━━━━━ PROVIDED MATERIAL
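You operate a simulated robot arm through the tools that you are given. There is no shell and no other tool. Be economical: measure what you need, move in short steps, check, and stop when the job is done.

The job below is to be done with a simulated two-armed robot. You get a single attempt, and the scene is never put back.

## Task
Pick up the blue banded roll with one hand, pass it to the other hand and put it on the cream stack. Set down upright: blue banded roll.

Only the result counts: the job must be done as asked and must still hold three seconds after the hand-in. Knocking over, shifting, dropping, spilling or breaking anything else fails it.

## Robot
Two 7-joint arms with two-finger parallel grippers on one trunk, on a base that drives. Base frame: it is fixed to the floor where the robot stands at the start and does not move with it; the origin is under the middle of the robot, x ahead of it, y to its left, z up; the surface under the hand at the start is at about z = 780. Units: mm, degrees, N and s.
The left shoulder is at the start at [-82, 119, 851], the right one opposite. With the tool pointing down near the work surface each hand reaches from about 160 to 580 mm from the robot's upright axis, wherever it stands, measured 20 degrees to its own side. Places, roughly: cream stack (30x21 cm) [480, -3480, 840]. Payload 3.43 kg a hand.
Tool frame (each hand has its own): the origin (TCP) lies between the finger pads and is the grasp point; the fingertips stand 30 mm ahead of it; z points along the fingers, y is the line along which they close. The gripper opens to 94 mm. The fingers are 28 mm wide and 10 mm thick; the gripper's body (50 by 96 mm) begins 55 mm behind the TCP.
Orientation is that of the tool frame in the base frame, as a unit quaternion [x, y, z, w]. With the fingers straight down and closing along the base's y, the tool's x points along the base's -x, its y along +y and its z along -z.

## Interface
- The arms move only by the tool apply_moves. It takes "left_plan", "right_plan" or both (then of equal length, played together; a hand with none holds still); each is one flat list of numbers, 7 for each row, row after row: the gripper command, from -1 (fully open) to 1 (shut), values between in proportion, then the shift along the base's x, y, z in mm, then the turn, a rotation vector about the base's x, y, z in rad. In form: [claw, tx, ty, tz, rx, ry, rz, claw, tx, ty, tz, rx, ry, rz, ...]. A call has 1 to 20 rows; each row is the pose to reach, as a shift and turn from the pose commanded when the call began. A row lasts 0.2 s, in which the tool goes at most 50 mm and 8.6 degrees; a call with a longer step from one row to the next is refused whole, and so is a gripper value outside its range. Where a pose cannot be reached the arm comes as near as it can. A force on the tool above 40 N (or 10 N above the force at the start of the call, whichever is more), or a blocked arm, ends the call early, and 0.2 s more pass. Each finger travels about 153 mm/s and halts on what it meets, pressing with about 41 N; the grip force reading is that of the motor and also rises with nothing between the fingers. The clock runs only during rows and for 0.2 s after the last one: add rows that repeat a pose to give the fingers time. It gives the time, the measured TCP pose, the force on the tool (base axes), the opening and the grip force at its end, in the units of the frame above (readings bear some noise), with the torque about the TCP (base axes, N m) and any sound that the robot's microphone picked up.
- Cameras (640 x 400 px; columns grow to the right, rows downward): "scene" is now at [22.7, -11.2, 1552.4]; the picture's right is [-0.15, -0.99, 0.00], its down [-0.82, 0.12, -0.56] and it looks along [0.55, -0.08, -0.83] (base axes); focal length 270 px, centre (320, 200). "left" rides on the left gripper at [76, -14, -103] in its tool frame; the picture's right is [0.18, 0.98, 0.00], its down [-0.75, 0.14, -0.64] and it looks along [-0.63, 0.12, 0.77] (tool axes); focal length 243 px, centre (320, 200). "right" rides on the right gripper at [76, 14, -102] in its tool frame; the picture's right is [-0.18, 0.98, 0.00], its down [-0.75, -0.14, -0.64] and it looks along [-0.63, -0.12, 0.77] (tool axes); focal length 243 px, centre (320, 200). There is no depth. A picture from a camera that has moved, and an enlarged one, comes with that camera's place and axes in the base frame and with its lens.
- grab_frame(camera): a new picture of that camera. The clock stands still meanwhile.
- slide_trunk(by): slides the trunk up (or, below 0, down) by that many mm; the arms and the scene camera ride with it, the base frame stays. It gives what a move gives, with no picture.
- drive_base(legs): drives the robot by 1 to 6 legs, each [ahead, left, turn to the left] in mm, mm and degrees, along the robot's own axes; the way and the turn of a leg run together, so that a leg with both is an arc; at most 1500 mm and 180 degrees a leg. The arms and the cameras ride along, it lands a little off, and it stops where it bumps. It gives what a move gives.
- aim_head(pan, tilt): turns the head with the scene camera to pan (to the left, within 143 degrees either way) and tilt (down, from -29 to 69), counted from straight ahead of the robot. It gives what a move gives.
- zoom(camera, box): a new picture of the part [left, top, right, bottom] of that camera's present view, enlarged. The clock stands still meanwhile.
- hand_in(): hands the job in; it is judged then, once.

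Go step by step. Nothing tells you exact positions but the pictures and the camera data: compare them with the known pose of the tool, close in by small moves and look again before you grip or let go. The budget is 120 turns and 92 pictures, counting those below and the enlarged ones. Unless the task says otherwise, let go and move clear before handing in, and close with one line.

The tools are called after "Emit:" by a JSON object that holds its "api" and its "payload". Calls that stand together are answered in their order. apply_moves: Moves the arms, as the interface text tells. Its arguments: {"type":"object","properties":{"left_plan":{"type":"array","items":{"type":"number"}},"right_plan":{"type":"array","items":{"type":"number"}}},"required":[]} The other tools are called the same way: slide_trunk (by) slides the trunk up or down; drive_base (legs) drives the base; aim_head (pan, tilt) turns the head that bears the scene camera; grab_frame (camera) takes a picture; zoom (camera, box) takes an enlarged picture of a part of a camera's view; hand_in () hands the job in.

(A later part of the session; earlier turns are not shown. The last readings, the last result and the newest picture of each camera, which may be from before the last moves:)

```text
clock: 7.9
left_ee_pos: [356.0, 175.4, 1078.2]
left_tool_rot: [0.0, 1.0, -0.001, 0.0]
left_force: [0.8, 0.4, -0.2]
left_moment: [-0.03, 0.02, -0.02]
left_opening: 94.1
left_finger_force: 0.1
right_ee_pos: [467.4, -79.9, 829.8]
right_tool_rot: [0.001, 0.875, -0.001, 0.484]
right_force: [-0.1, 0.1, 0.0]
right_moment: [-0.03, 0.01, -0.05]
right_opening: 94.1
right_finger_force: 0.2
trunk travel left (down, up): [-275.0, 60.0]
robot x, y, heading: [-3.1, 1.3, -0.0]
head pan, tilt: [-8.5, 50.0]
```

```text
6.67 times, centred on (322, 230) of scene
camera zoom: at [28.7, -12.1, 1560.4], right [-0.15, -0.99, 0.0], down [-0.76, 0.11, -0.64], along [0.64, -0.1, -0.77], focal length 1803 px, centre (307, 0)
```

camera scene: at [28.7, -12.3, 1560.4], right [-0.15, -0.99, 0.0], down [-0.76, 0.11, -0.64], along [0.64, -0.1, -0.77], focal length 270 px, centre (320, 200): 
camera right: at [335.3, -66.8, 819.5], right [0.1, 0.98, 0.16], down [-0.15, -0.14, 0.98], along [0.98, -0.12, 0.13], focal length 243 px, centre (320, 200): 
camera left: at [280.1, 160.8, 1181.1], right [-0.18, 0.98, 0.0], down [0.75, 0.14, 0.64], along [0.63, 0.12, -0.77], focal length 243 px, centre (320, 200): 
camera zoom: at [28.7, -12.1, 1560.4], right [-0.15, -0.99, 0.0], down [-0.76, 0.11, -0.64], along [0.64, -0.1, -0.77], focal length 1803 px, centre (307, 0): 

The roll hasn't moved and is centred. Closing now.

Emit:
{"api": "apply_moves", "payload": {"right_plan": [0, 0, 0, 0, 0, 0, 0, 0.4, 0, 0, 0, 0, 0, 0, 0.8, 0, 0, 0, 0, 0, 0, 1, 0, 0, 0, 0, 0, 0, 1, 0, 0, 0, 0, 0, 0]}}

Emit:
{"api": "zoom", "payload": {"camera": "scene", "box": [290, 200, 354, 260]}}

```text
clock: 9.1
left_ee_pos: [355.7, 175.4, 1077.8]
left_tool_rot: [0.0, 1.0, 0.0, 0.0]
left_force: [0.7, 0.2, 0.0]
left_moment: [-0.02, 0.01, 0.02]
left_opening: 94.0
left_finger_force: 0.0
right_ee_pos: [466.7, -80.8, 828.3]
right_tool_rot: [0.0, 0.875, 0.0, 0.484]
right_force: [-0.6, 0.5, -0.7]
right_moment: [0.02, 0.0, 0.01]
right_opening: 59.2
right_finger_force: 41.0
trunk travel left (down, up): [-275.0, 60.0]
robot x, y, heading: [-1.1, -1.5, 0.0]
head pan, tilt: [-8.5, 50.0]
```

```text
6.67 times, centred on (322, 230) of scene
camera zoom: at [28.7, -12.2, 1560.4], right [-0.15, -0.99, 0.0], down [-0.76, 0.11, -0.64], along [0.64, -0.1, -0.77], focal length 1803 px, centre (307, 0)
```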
━━━━━━━━━━
** GOAL **
Working from the listing above, pick out every line that has "pass" and copy it.

** THE ANSWER **
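Pick up the blue banded roll with one hand, pass it to the other hand and put it on the cream stack. Set down upright: blue banded roll.
- The arms move only by the tool apply_moves. It takes "left_plan", "right_plan" or both (then of equal length, played together; a hand with none holds still); each is one flat list of numbers, 7 for each row, row after row: the gripper command, from -1 (fully open) to 1 (shut), values between in proportion, then the shift along the base's x, y, z in mm, then the turn, a rotation vector about the base's x, y, z in rad. In form: [claw, tx, ty, tz, rx, ry, rz, claw, tx, ty, tz, rx, ry, rz, ...]. A call has 1 to 20 rows; each row is the pose to reach, as a shift and turn from the pose commanded when the call began. A row lasts 0.2 s, in which the tool goes at most 50 mm and 8.6 degrees; a call with a longer step from one row to the next is refused whole, and so is a gripper value outside its range. Where a pose cannot be reached the arm comes as near as it can. A force on the tool above 40 N (or 10 N above the force at the start of the call, whichever is more), or a blocked arm, ends the call early, and 0.2 s more pass. Each finger travels about 153 mm/s and halts on what it meets, pressing with about 41 N; the grip force reading is that of the motor and also rises with nothing between the fingers. The clock runs only during rows and for 0.2 s after the last one: add rows that repeat a pose to give the fingers time. It gives the time, the measured TCP pose, the force on the tool (base axes), the opening and the grip force at its end, in the units of the frame above (readings bear some noise), with the torque about the TCP (base axes, N m) and any sound that the robot's microphone picked up.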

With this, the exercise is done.